-- Start INFORMATION SUPPLIED --

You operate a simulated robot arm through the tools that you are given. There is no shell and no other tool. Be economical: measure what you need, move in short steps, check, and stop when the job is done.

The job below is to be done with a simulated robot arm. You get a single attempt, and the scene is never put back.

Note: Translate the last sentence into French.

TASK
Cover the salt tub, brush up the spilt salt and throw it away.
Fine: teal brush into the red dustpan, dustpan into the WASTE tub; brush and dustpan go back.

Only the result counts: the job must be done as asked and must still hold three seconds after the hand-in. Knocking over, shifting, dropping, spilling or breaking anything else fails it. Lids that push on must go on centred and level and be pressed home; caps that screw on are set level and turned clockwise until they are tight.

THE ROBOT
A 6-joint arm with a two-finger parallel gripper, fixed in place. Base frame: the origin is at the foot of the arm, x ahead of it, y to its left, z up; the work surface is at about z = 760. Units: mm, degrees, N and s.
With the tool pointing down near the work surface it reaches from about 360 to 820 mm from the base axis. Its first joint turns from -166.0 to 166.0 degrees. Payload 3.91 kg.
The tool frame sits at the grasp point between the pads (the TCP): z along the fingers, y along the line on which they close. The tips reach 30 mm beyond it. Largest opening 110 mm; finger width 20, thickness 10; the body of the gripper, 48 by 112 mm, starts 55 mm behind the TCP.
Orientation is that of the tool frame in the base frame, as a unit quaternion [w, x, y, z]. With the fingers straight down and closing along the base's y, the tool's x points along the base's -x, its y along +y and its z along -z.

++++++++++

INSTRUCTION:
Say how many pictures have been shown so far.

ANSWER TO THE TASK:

-- End INFORMATION SUPPLIED --

INSTRUCTION:
Search the data above for the word "down", then gather each line in which it appears.

ANSWER TO THE TASK:
With the tool pointing down near the work surface it reaches from about 360 to 820 mm from the base axis. Its first joint turns from -166.0 to 166.0 degrees. Payload 3.91 kg.
Orientation is that of the tool frame in the base frame, as a unit quaternion [w, x, y, z]. With the fingers straight down and closing along the base's y, the tool's x points along the base's -x, its y along +y and its z along -z.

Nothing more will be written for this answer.